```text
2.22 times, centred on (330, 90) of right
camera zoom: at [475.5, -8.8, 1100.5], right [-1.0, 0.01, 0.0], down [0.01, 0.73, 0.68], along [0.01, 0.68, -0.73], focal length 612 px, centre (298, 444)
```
◆ ◆ ◆ ◆ ◆
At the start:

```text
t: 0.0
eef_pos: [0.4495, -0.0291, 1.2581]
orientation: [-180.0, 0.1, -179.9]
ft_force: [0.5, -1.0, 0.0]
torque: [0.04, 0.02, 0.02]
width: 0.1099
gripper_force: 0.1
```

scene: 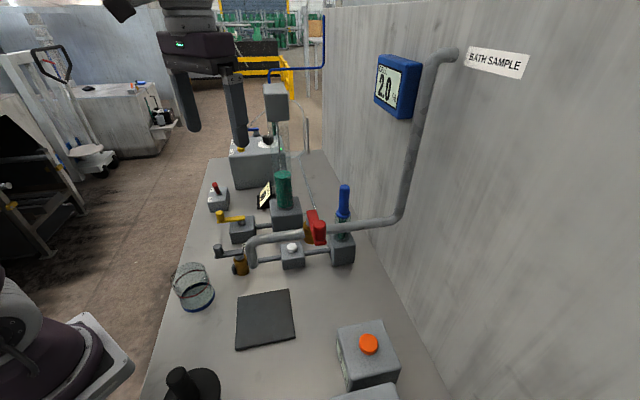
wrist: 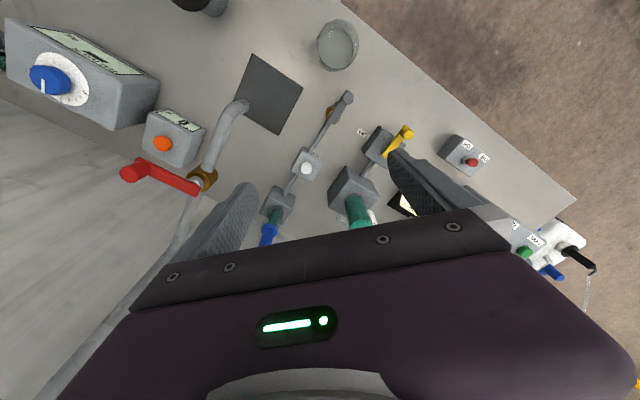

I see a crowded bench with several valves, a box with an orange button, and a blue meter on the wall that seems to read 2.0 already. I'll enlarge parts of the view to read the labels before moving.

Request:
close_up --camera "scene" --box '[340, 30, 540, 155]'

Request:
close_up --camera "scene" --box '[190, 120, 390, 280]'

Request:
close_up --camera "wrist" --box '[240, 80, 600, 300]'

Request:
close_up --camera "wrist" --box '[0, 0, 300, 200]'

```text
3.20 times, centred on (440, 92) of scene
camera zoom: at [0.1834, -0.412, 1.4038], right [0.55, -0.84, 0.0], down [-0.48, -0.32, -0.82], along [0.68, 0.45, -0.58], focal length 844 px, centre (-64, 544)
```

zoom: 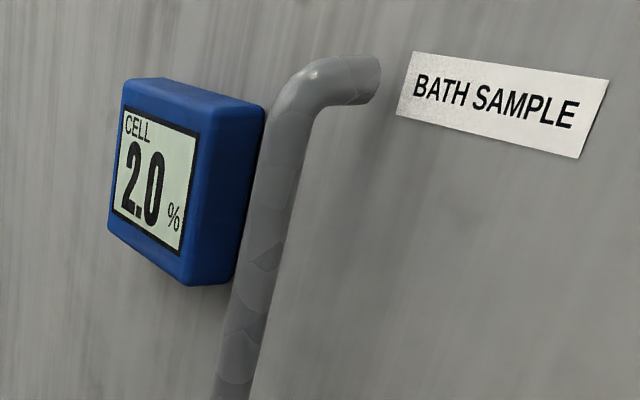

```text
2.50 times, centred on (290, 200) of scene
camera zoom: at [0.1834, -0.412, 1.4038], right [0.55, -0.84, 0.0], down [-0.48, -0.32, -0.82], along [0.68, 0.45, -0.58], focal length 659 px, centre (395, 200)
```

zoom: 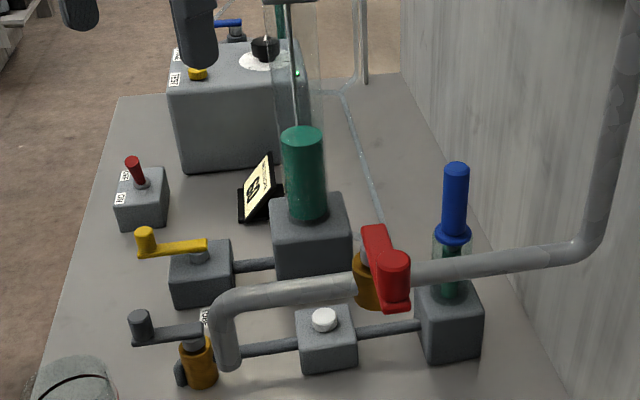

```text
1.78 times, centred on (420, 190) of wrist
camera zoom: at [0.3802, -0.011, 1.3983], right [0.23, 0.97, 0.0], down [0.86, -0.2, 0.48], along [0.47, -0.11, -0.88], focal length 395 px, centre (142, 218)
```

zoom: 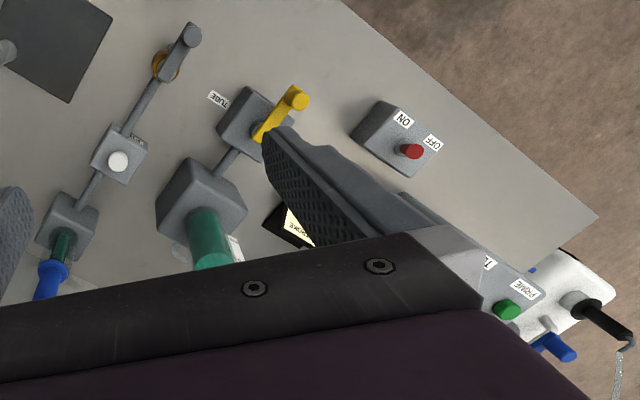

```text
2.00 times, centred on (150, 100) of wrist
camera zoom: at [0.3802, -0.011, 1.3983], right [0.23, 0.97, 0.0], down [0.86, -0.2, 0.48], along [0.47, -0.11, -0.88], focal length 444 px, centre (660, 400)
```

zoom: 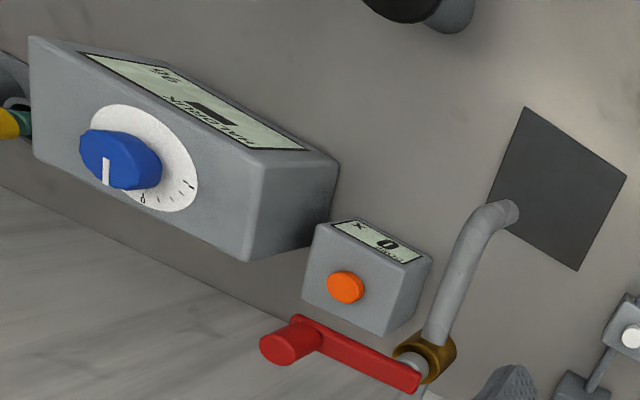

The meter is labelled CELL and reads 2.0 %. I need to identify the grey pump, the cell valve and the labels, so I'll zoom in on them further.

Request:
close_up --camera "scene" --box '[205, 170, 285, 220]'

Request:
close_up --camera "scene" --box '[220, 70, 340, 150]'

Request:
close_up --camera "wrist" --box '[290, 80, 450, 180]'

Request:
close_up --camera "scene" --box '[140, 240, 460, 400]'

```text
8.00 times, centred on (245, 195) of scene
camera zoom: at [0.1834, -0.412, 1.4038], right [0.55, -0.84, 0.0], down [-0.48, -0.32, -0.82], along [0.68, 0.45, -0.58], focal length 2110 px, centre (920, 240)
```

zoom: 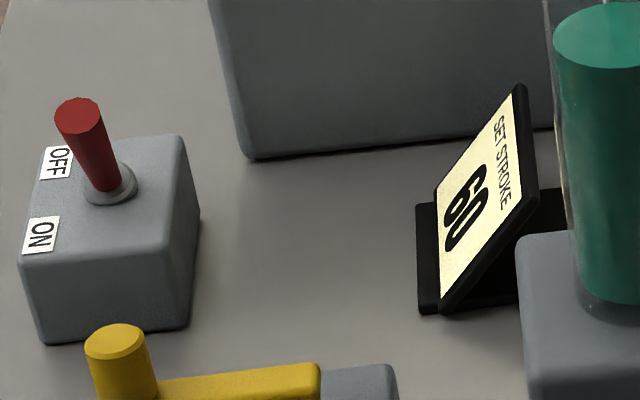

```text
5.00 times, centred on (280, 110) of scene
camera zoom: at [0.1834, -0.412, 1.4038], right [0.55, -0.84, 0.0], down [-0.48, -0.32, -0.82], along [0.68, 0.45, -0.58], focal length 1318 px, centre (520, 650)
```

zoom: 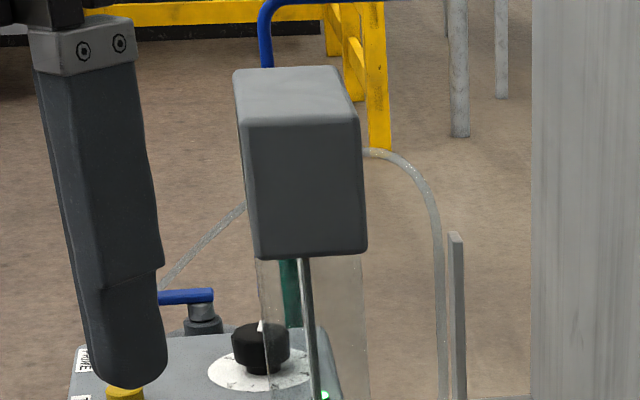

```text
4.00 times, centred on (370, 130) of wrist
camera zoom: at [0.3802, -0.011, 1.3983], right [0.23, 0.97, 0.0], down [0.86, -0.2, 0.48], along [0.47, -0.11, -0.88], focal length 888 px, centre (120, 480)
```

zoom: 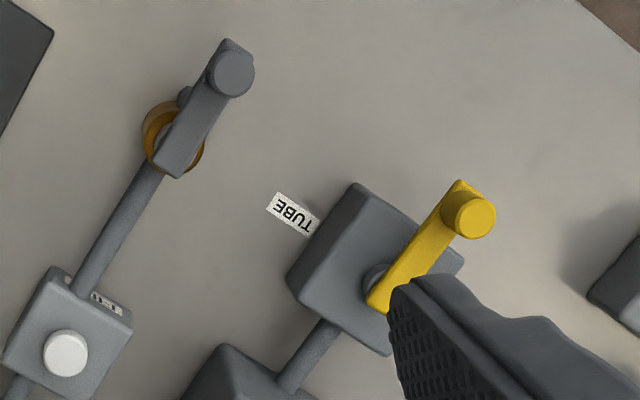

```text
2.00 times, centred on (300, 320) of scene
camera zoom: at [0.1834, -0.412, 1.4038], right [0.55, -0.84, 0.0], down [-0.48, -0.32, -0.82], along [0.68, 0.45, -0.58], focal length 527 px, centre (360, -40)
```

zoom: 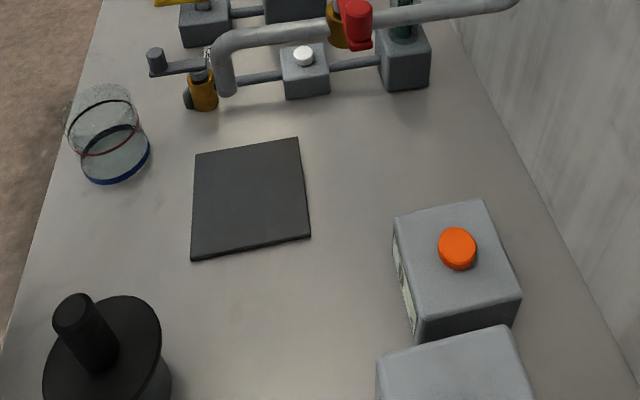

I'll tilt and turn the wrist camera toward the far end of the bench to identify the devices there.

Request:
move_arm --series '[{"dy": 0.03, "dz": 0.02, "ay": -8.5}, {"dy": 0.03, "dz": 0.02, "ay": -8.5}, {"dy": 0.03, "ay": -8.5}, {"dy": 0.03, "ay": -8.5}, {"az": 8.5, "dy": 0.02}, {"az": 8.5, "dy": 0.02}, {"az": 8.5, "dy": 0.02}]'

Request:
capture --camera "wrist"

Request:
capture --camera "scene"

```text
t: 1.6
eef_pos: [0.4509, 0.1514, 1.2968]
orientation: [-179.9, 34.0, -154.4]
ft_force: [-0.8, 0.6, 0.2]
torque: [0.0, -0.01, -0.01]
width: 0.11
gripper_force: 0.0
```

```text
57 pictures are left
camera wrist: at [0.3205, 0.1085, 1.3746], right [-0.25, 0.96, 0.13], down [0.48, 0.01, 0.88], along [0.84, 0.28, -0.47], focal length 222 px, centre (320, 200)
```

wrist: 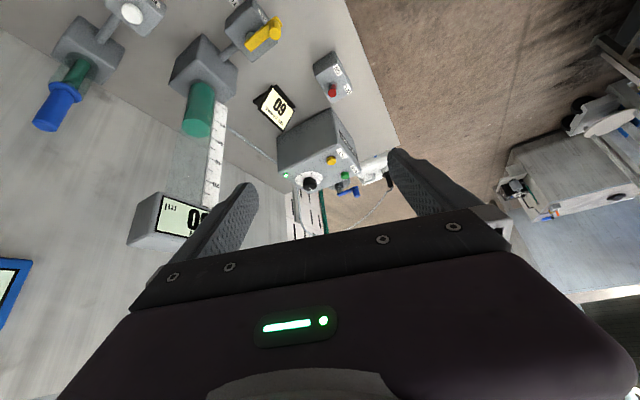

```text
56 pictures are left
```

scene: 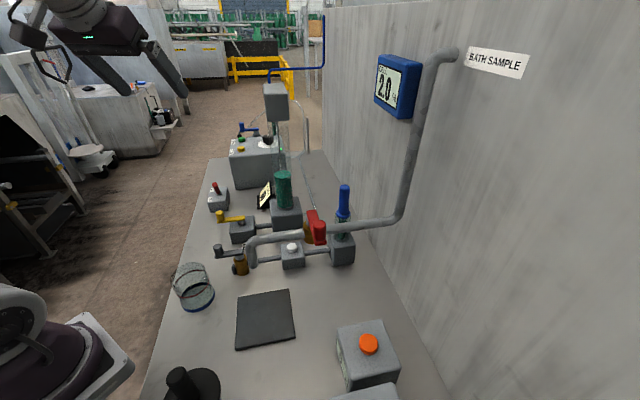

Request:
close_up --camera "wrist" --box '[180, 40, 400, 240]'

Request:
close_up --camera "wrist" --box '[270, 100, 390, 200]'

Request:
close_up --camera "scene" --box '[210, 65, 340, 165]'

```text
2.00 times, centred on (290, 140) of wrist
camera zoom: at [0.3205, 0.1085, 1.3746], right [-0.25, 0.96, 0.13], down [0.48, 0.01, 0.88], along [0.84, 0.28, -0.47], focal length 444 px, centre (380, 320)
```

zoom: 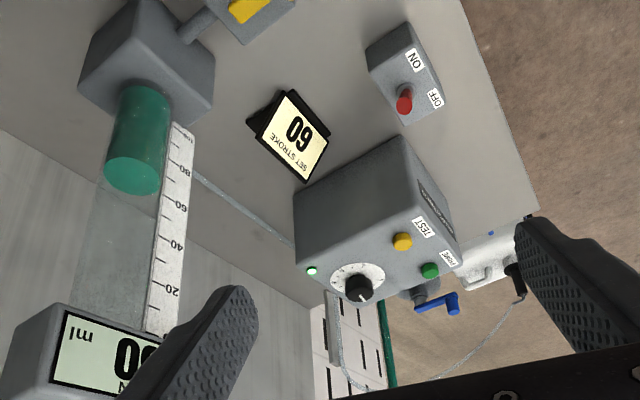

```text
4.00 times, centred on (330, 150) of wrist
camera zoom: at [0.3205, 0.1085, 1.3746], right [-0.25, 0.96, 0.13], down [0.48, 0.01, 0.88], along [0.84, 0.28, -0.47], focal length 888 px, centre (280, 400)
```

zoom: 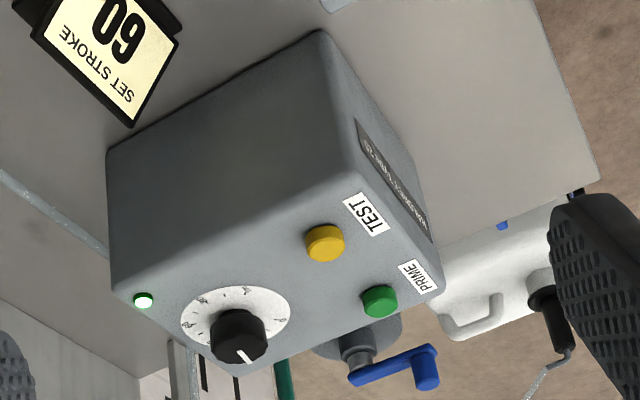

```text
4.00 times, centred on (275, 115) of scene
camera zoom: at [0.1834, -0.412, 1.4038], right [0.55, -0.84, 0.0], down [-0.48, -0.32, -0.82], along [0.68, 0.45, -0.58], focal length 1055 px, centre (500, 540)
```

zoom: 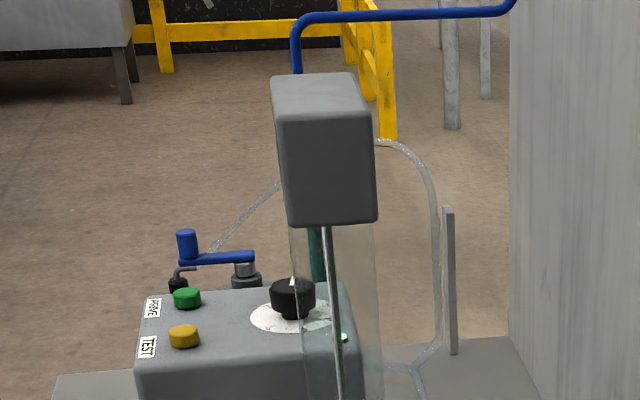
◆ ◆ ◆ ◆ ◆
SOURCE TEXT »
He would often ride his bike to go and meet Dorothy outside of work, but recollected who he would have to run for cover as the Luftwaffe flew overhead.
Tim told KentOnline: “Because I was an apprentice, I stayed at the living quarters while working at Supermarine in Southampton.
“I would ride my bicycle to go and see Dorothy. Quite often, I would be riding and an air raid siren would go off. I’d leave the bike and get to safety.
“When the siren stopped, I’d be back on my bike and on my way.”
He also remembered how a German bomb nearly killed one of his friends.
Tim said: “I remember a siren going off during the night once.
“I scrambled out of bed and looked out the window. We knew the Germans were quite often over us but I could see little black dots in the sky – they were bombs.
“It was horrendous and sure enough one landed not far away and buried one of my friends up to his neck. Luckily, he was alright.
“We were young enough to get through it.”
Tim and Dorothy then got married when they were 21 at St Joseph’s Catholic Church in Newbury, Berkshire, in 1942.
They say they have “never argued” in all the time they have been married although they did admit they might have had “different opinions” at times.
Having got married their first daughter Carole was born in 1943 and their second daughter Sue arrived in 1947.
Sadly though, Carole died in 1985.
The family moved to the village of Elmstone, near Canterbury, Kent, in 1954 where they bought fruit farm.
One bit of advice the couple offered was to get out and about as much as possible.
They had a boat which they would often take around Europe.
Dorothy said: “We made a lot of friends and we’ve been lucky.
“France was our favourite place to go on holiday.
◆ ◆ ◆ ◆ ◆
TASK DETAILS » Quote the source text word for word, starting at "He would often" and ending with "of his friends.".

WRITTEN RESPONSE »
He would often ride his bike to go and meet Dorothy outside of work, but recollected who he would have to run for cover as the Luftwaffe flew overhead.
Tim told KentOnline: “Because I was an apprentice, I stayed at the living quarters while working at Supermarine in Southampton.
“I would ride my bicycle to go and see Dorothy. Quite often, I would be riding and an air raid siren would go off. I’d leave the bike and get to safety.
“When the siren stopped, I’d be back on my bike and on my way.”
He also remembered how a German bomb nearly killed one of his friends.